In the early phases of discussion, chairman David Shaw seemed prepared to stand his ground on the issue.
"It's Mr. Mann holding you hostage, not this board," he said to Wilmoski.
Shaw said Super Market Developers may hold a hammer against Mann, with Mann's lack of completion of the transportation projects holding up a major sale of Mann-owned property to Super Market Developers.
"I got no hammer," Wilmoski responded.
"This is a very important decision. We need to consider finding a way to work with these people," Brooks interjected.
"Mann isn't through (developing the Platte Valley Plaza) yet and that's our ace. We do have the ability to get $300,000 from his bank that we know we can get," Brooks said.
Moody then said the city could initially pay the remaining $250,000 for improvements and "find a way to recover that from Bill.”
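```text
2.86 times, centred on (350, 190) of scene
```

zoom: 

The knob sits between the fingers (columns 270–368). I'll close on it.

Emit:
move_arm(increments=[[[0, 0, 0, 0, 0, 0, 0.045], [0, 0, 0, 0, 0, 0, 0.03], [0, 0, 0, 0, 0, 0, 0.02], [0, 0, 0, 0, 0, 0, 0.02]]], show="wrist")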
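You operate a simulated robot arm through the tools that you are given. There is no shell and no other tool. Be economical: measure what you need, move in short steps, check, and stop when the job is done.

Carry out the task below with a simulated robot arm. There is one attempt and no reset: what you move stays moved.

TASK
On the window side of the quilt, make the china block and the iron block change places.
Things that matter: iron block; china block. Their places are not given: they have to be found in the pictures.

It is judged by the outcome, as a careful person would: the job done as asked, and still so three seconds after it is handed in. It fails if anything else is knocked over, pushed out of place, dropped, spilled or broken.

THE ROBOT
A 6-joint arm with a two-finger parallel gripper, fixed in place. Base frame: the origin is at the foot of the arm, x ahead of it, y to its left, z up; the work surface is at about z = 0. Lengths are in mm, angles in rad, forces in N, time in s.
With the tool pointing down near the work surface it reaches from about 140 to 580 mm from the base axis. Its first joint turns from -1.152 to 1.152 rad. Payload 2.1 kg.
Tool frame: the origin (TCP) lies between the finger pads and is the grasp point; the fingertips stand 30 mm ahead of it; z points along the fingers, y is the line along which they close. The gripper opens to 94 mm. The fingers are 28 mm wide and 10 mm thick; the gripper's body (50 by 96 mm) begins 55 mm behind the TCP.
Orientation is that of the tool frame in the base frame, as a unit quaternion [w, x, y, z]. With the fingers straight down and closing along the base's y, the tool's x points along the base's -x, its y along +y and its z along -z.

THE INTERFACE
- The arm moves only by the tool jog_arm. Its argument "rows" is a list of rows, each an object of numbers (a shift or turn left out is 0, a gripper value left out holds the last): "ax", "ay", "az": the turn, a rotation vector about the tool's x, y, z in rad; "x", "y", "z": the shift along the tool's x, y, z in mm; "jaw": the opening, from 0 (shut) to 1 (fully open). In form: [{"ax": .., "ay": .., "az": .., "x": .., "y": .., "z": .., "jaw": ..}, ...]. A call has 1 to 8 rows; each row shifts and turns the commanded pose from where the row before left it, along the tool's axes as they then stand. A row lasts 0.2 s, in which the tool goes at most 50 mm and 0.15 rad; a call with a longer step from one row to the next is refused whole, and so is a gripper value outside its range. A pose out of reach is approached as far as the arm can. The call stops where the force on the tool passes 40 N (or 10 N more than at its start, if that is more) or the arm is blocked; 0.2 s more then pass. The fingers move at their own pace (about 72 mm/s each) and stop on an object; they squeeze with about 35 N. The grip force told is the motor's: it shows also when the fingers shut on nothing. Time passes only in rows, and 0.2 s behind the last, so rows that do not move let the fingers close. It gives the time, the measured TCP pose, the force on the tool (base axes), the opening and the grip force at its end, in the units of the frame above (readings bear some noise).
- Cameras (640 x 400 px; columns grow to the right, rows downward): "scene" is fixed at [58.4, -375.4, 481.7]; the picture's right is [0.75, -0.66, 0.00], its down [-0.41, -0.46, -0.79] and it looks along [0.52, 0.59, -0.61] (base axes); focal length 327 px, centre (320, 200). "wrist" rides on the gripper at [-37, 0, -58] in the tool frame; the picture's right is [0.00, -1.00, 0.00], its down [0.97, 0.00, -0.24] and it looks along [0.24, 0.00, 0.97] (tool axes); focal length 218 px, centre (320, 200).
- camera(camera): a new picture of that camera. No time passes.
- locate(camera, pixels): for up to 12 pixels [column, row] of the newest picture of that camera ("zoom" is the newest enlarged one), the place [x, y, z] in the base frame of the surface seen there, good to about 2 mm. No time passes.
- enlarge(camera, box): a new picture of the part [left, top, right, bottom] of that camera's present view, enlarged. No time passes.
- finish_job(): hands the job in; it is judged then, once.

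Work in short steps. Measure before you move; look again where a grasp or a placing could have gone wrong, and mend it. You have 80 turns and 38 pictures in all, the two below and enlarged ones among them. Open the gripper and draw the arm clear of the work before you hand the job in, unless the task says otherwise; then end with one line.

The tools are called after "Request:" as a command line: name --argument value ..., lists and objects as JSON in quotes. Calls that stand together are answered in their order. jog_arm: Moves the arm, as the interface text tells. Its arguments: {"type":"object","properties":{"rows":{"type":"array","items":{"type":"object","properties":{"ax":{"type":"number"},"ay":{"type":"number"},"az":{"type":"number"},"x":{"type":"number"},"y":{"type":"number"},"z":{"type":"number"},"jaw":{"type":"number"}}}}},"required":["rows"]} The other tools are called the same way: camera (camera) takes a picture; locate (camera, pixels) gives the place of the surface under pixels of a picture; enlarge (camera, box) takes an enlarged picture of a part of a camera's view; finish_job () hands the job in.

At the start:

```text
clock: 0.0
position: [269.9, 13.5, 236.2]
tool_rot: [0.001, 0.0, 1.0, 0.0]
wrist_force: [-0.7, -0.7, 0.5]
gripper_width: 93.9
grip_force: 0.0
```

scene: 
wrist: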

Shaw remarked: "I don't want Bill Mann to think his earnest money is going to pay that off," indicating Mann may be hoping the city chooses to go that route, leaving open the possibility of Mann never paying the remaining $250,000.
Shaw then said he would vote for approving the Price Chopper site plan so long as it is clear "that remainder (of the Platte Valley Plaza) doesn't have a spoon of dirt turned on it until we see what we need to see.”
Bill Knighton, who serves on the planning and zoning board and is also an alderman, expressed some reservation before voting in favor.
"We play dodge ball with Bill Mann all the time," Knighton said at one point.
Shaw and other commission members agreed signalization is going to be very important because the new grocery store will increase traffic flow in that area tremendously.
After approving the Price Chopper site plan, the commission approved another motion, this one informing the board of aldermen that the planning and zoning commission will refuse to consider any additional site plans or final plats from Mann until satisfied with the transportation issues.
Price Chopper is expected to open as early as September or October of 2008. Operating hours initially will be 6 a.m. to 11 p.m.
"There is no intent of making this a 24-hour store but we would not want to be precluded from that should it warrant that," Wilmoski said.